Bin Salman's reforms include a plan to list parts of giant state-owned oil company Saudi Aramco next year, and a higher oil prices is seen as beneficial for the market capitalisation of the future listed company.

In oil fundamentals, traders said that there were ongoing signs of tightening market conditions.

US energy companies cut eight oil rigs last week, to 729, in the biggest reduction since May 2016.

The decline in US drilling activity comes as the Organization of the Petroleum Exporting Countries (Opec) and a non-Opec group lead by Russia have pledged to hold back about 1.8 million barrels per day (bpd) in oil production to tighten markets.

The pact to withhold supplies runs to March 2018, but there is growing consensus to extend the deal.
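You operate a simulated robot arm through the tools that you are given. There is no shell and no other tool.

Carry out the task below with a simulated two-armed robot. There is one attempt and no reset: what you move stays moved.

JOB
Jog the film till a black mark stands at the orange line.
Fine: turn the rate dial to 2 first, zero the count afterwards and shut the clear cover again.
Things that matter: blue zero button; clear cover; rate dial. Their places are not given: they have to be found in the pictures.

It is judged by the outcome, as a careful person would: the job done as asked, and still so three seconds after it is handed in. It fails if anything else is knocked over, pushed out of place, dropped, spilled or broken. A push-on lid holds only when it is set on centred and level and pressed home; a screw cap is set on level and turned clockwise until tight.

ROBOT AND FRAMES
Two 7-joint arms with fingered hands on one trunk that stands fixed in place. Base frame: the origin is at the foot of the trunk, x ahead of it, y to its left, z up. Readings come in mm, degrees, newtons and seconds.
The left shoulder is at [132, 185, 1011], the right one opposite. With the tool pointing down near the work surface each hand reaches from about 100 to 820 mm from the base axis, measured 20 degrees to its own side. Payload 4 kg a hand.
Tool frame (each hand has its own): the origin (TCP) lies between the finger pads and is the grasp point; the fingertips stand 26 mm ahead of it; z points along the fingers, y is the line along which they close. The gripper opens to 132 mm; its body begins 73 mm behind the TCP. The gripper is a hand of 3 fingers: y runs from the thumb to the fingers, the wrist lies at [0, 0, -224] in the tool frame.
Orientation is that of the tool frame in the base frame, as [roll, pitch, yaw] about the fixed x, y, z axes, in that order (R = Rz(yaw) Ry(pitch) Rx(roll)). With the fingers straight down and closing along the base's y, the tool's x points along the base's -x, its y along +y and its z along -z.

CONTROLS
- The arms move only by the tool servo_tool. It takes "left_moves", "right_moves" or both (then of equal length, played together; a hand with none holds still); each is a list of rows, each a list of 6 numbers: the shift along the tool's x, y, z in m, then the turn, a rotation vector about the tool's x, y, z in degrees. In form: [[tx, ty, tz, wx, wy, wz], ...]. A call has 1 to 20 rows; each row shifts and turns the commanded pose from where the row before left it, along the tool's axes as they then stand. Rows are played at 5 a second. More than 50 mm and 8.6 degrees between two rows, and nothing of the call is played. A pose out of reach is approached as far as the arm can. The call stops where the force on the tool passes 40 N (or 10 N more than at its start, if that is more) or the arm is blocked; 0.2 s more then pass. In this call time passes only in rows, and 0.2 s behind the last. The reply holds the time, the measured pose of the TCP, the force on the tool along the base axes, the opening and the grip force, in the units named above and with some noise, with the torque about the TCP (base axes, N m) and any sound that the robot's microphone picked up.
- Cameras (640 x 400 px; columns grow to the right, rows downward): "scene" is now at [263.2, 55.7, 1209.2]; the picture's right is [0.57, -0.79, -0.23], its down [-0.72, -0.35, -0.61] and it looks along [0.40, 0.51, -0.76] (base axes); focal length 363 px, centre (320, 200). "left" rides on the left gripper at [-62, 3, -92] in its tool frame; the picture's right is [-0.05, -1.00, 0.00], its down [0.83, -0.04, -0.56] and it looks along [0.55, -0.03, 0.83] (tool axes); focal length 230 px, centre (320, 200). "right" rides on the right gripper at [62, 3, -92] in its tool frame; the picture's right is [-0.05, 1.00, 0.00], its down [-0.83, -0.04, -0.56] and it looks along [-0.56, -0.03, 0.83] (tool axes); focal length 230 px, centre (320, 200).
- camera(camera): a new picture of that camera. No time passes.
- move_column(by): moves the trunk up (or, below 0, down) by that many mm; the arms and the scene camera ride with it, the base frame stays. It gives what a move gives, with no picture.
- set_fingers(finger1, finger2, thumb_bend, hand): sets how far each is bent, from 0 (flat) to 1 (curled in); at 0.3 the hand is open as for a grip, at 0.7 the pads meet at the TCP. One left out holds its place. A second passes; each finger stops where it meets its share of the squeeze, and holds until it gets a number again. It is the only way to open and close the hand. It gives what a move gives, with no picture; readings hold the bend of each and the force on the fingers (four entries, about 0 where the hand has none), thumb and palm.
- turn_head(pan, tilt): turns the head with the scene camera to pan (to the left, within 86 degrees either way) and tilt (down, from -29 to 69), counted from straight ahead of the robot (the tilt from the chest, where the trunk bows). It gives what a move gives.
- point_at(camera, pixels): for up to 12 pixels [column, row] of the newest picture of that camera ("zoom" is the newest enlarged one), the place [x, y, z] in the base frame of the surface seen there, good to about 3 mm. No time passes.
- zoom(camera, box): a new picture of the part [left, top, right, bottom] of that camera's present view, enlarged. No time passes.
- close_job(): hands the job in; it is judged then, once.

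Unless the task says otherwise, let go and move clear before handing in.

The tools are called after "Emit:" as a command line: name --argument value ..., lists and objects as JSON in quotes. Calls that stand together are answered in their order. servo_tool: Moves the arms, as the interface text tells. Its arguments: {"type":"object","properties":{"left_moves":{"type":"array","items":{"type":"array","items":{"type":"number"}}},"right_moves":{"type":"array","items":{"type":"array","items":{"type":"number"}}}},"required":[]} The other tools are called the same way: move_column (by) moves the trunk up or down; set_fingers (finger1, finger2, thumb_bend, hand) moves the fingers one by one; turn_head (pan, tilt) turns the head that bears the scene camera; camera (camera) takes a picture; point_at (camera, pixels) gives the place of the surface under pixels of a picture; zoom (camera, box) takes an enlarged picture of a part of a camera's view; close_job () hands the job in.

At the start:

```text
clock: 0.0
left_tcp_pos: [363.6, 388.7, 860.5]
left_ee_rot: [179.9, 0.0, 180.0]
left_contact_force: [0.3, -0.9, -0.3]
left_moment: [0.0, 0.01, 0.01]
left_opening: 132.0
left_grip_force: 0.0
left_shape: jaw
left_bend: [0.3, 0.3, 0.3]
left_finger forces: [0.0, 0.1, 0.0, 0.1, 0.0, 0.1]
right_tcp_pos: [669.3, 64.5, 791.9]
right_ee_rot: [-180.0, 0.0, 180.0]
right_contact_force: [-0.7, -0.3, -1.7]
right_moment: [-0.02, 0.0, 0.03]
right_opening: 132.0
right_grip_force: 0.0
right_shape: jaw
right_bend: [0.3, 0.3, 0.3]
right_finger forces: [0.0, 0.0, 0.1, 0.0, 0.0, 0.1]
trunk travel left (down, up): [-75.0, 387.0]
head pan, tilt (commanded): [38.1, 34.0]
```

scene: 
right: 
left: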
While supplies are tightening, analysts say demand remains strong.

"Synchronous global economic growth and new supply disruptions are creating the most constructive oil price environment since ... 2014," Barclays bank said.

The British bank said it was raising its average Q4 Brent price forecast by US$6 per barrel to US$60 per barrel.

"The surprisingly strong macro backdrop and the accelerated inventory drawdown mean that these slightly higher price levels are likely to be sustained through Q1 of next year.

Barclays said it raised its full-year 2018 forecast by US$3 per barrel to US$55 per barrel.